Job A = Provide the original wording of the passage from "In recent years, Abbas" as far as "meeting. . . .".
Job B = Reproduce exactly the lines below from the one containing "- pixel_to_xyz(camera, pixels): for" through the one containing "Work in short", including both, and nothing else. Give them as a Markdown table with the columns No. and Line: a running number and the line, blank lines left out.

Dataset section =

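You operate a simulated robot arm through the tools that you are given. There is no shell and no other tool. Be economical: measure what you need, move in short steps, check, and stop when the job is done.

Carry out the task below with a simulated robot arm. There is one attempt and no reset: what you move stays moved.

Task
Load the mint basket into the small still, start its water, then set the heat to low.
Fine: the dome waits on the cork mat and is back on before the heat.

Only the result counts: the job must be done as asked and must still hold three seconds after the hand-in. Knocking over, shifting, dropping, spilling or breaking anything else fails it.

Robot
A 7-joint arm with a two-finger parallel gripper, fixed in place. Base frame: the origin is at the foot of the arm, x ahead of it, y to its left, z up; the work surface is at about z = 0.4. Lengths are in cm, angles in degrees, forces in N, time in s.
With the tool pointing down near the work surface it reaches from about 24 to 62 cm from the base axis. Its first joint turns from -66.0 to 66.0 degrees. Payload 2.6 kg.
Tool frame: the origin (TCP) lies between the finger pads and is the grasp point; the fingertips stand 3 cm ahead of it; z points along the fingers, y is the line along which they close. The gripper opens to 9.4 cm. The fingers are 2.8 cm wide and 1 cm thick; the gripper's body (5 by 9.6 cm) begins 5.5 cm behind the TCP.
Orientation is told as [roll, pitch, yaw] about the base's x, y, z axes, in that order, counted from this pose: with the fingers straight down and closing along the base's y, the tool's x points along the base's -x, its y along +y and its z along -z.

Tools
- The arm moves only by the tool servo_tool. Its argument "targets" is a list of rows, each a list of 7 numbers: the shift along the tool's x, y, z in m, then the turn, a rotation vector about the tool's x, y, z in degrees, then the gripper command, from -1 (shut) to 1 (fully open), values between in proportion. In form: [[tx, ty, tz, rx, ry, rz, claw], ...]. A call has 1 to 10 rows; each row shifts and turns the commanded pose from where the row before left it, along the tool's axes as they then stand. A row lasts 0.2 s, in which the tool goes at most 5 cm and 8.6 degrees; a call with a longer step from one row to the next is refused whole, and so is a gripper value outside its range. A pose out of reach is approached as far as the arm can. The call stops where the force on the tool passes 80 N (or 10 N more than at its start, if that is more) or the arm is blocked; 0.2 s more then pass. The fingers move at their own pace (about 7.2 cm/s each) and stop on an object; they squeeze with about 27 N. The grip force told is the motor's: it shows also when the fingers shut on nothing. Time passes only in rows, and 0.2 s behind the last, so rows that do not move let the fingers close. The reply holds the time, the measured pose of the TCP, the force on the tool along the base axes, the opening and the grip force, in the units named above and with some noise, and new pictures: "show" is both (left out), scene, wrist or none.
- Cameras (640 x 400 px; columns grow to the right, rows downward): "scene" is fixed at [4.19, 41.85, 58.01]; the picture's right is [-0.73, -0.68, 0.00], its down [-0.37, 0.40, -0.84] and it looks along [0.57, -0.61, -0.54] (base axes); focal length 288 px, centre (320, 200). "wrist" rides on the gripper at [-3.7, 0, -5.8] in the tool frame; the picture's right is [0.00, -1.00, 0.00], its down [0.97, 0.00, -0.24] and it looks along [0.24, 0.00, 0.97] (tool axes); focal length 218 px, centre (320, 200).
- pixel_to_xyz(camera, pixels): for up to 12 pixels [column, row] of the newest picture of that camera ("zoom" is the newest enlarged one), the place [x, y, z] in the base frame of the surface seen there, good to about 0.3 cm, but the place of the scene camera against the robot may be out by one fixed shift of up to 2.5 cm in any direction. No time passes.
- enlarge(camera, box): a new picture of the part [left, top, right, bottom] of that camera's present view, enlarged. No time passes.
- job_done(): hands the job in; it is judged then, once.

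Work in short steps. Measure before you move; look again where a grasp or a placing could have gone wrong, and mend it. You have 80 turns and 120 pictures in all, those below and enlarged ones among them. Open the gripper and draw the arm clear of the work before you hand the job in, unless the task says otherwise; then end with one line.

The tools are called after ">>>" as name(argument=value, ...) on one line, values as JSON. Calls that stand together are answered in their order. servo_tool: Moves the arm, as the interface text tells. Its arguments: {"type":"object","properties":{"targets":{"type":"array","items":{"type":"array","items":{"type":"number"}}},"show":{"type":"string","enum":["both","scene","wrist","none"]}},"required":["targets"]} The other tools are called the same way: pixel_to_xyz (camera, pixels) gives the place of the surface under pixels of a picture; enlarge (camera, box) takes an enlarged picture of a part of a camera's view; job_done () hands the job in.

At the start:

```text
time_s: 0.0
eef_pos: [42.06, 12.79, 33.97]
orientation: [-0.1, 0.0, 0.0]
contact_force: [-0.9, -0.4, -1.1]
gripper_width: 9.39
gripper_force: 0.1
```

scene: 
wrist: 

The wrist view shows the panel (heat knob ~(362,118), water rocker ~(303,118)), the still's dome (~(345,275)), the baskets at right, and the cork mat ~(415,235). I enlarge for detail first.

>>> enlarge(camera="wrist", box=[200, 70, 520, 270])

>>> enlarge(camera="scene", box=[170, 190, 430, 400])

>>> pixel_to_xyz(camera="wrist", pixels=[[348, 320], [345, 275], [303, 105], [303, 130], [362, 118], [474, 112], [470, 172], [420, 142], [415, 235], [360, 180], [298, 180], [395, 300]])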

Passage =
Mahmoud Abbas Purges His Party of Enemies

Fatah—the ruling faction of the PLO that controls the Palestinian Authority—is holding its seventh party congress this week. According to Grant Rumley, Mahmoud Abbas likely sees the occasion as a capstone to his ongoing purge of the party ranks:

In recent years, Abbas has launched an all-out inquisition into dissenters within his own party. He’s fired rival Palestinian officials, stripped his rivals in parliament of their immunity, and even sent his Palestinian Authority security forces into unruly refugee camps to quash dissent. He has fueled his consolidation of power by summarily excommunicating party members. . . .

A bloc of Fatah dissenters met last month in the al-Amari refugee camp in Ramallah to discuss how they would react to the upcoming party congress. When Abbas got wind of the meeting, he ordered the PA security forces into the camp to break up the meeting. . . .

Answer A =
In recent years, Abbas has launched an all-out inquisition into dissenters within his own party. He’s fired rival Palestinian officials, stripped his rivals in parliament of their immunity, and even sent his Palestinian Authority security forces into unruly refugee camps to quash dissent. He has fueled his consolidation of power by summarily excommunicating party members. . . .

A bloc of Fatah dissenters met last month in the al-Amari refugee camp in Ramallah to discuss how they would react to the upcoming party congress. When Abbas got wind of the meeting, he ordered the PA security forces into the camp to break up the meeting. . . .

Answer B =
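| No. | Line |
|---|---|
| 1 | - pixel_to_xyz(camera, pixels): for up to 12 pixels [column, row] of the newest picture of that camera ("zoom" is the newest enlarged one), the place [x, y, z] in the base frame of the surface seen there, good to about 0.3 cm, but the place of the scene camera against the robot may be out by one fixed shift of up to 2.5 cm in any direction. No time passes. |
| 2 | - enlarge(camera, box): a new picture of the part [left, top, right, bottom] of that camera's present view, enlarged. No time passes. |
| 3 | - job_done(): hands the job in; it is judged then, once. |
| 4 | Work in short steps. Measure before you move; look again where a grasp or a placing could have gone wrong, and mend it. You have 80 turns and 120 pictures in all, those below and enlarged ones among them. Open the gripper and draw the arm clear of the work before you hand the job in, unless the task says otherwise; then end with one line. |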